Favre, at 39 years of age deemed surplus to requirements by the Green Bay Packers, rode into New York amid a fanfare of publicity in August.

But, after he threw three interceptions during the Jets’ 28-24 hollow victory over former coach Herm Edwards’ Kansas City Chiefs, you have to wonder whether they’re any better than they would be with either Chad Pennington or Kellen Clemens at quarterback.

Favre has completed 15 passes for touchdowns, but he's also thrown 11 interceptions in seven games. That’s four more than anyone else in the AFC and a number matched in both conferences by only J.T. O’Sullivan of the 2-6 San Francisco 49ers.

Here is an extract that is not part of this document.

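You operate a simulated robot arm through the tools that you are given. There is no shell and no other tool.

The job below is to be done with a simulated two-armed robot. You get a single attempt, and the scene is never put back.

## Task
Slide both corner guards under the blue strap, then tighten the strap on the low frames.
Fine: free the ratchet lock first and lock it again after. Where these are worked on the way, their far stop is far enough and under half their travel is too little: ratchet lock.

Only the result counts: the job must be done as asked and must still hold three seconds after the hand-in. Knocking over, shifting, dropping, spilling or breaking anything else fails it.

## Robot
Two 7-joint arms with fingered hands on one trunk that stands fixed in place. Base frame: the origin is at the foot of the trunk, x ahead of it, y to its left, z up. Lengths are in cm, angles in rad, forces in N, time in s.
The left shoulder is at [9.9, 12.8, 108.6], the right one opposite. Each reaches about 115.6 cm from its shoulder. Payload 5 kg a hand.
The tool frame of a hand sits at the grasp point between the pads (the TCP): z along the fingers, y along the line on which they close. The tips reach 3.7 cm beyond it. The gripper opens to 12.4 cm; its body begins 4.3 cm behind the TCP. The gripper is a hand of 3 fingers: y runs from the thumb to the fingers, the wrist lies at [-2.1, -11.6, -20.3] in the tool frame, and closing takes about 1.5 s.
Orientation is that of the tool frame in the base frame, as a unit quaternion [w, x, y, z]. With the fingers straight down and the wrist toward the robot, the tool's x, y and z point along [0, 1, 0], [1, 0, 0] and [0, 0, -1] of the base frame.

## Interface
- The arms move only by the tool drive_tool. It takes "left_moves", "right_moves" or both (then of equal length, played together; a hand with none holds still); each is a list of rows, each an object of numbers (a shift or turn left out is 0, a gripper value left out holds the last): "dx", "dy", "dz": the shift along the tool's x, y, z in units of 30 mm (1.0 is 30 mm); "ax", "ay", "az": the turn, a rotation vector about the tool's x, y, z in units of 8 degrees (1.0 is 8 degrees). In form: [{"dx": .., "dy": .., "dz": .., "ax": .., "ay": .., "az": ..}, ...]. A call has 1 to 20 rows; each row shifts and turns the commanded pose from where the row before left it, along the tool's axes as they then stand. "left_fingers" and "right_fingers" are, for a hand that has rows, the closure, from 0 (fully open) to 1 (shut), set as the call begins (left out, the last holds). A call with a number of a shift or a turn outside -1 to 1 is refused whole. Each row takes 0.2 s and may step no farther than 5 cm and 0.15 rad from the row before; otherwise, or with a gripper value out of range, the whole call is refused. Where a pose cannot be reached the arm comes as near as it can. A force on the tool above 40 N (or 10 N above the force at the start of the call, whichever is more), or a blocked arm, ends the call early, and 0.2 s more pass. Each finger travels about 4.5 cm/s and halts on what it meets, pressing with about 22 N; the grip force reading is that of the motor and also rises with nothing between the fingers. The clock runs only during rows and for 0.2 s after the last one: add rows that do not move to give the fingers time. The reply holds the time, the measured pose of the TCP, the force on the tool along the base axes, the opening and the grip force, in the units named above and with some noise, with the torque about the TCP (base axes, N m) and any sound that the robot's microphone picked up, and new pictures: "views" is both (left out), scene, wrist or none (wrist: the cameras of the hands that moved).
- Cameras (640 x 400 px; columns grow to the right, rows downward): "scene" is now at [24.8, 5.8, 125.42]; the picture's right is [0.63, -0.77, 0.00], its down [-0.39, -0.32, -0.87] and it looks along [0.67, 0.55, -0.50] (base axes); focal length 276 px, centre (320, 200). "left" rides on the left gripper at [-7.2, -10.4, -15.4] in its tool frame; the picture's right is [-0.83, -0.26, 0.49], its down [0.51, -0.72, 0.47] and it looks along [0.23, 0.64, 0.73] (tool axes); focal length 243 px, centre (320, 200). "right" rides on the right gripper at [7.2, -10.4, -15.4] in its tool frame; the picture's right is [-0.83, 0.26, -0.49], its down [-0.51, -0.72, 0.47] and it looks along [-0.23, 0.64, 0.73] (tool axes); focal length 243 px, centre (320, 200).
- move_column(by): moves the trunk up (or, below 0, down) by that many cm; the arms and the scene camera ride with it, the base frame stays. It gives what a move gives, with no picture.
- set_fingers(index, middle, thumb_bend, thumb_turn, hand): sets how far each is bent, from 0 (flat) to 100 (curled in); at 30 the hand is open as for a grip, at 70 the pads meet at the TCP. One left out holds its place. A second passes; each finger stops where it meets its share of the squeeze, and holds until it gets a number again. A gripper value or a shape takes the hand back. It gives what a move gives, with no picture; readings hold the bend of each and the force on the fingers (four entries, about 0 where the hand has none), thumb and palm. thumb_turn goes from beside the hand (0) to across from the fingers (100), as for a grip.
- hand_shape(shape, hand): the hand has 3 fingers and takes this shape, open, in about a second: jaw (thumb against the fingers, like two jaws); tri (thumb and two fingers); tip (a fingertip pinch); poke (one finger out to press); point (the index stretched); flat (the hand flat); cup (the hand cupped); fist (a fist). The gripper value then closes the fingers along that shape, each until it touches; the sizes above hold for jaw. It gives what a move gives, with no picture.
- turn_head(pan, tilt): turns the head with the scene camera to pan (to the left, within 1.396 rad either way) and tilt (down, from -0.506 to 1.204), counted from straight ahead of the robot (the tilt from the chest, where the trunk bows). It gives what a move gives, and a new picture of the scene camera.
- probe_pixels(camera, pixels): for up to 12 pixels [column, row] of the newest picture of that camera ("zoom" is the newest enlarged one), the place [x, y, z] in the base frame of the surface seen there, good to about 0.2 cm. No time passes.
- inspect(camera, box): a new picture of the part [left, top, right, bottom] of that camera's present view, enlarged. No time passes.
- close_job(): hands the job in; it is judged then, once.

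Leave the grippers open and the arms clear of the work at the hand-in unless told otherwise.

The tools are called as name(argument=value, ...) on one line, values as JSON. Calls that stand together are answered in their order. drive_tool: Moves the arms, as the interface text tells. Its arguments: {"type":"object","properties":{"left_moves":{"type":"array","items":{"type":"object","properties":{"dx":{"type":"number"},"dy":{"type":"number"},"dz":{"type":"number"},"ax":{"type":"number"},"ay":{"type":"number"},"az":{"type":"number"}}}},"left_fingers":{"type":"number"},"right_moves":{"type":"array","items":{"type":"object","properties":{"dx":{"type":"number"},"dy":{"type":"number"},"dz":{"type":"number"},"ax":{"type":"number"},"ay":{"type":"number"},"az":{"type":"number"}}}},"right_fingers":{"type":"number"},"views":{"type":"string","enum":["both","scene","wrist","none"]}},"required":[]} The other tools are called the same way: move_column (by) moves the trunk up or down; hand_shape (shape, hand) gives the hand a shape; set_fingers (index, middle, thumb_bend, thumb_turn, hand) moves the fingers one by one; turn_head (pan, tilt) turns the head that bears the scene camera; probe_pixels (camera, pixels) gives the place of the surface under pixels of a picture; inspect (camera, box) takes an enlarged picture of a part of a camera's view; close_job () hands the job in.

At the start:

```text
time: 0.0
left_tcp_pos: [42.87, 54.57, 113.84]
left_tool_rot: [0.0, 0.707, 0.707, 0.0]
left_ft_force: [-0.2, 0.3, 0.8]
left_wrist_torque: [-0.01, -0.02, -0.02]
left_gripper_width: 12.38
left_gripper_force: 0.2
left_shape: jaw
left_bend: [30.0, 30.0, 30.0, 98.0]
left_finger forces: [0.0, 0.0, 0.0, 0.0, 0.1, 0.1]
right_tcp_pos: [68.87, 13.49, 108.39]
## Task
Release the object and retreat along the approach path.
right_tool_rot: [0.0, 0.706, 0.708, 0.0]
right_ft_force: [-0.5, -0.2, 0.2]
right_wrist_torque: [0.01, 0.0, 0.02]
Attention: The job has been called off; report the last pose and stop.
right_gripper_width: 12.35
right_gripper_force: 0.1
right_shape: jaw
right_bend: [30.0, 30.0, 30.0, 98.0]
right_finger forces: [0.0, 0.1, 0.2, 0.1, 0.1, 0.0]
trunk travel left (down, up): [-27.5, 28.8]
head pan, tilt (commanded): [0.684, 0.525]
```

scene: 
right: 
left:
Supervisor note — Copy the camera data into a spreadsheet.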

There was a huge element of luck about his game-winning touchdown pass to Laveranues Coles, the receiver miraculously making a one-handed catch with the help of a ricochet off Chiefs’ cornerback Dimitri Patterson with one minute remaining.

That floated pass could easily have been interception No. 4. Fortunately for Favre, outshone for most of the afternoon by 24-year-old rookie Tyler Thigpen, making only his second start, there was some redemption. 

Veteran quarterback throws 11 interceptions

With road games coming up in Buffalo (5-2), New England (5-2) and Tennessee (6-0) in three of the next four weeks, defeat would surely have ended the Jets’ hopes of making the playoffs.

Even now, at 4-3, it’s hard to see the Jets winning many – if any – of those games on current form.

Coach Eric Mangini must also take his fair share of blame for allowing Favre to throw the ball so often against a team with the worst run defense in the league. He would have been better served allowing Thomas Jones and Leon Washington to soften up the Chiefs’ center before letting Favre attempt to go deep. It begs the question who's running the Jets...Mangini or Favre?

All this was in stark contrast to the way Eli Manning marshalled the New York Giant’s offense in their come-from-behind win in Pittsburgh.

It would have been easy for Manning and the Giants to become frustrated at having to settle for four field goals rather than touchdowns on their visits to the red zone.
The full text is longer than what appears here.